See the introductory chapters of Bruce King’s The New National and Postcolonial Literatures (1996), and Aijaz Ahmad’s In Theory: Classes, Nations and Literatures (1992).


I follow Ahmad’s general comments on the relationship between Western intellectuals and Eastern thinkers currently feted by them. Said’s calls for action have resounded primarily with an Anglo-American liberal academy in search of means for self-flagellation for its complicities with the Western hegemonies it seeks to critique but from which it draws comfortable salaries. The same charge is equally applicable to Bhabha and his proponents. Questionable is the final value of a decision “to rearticulate the sum of knowledge from the perspective of the signifying position of the minority that resists totalization … that results in political and discursive strategies where adding to does not add up but serves to disturb the calculation of power and knowledge, producing other spaces of subaltern signification” (Bhabha 162). How does the constant production of subaltern positions ameliorate the real condition of subaltern peoples, those decidedly distant from tenure opportunities, rather than perpetuate an abstract version of the condition?

Works Cited

Bhabha, Homi. “DissemiNation: Time, narrative and the margins of the modern nation.” The Location of Culture. London: Routledge, 1994. 139-170.

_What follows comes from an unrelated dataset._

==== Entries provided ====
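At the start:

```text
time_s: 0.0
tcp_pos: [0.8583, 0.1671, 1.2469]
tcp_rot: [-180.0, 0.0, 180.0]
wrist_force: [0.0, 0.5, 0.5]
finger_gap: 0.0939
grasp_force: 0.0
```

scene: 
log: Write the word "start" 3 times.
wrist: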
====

Ellison, Ralph. Invisible Man. New York: Vintage Books, 1995.

Harris, Wilson. “New Preface to Palace of the Peacock.” Selected Essays of Wilson Harris: The Unfinished Genesis of the Imagination. Ed. Andrew Bundy. London: Routledge, 1999. 53-57.

Harris, Wilson. “History, Fable and Myth in the Caribbean and Guianas.” ibid, 152-166.

Michael Ondaatje. In the Skin of a Lion. New York: Vintage Books, 1997.

Reagan, Charles E. Paul Ricoeur: His Life and Work. Chicago: The University of Chicago Press, 1996.

Ricoeur, Paul. Time and Narrative. Volume I. Trans. K. McLaughlin and D. Pellauer. Chicago: University of Chicago Press, 1984.

Ricoeur, Paul. ibid, Volume II.

Ricoeur, Paul. ibid, Volume III.

Rushdie, Salman. Midnight’s Children. New York: Penguin Books, 1991.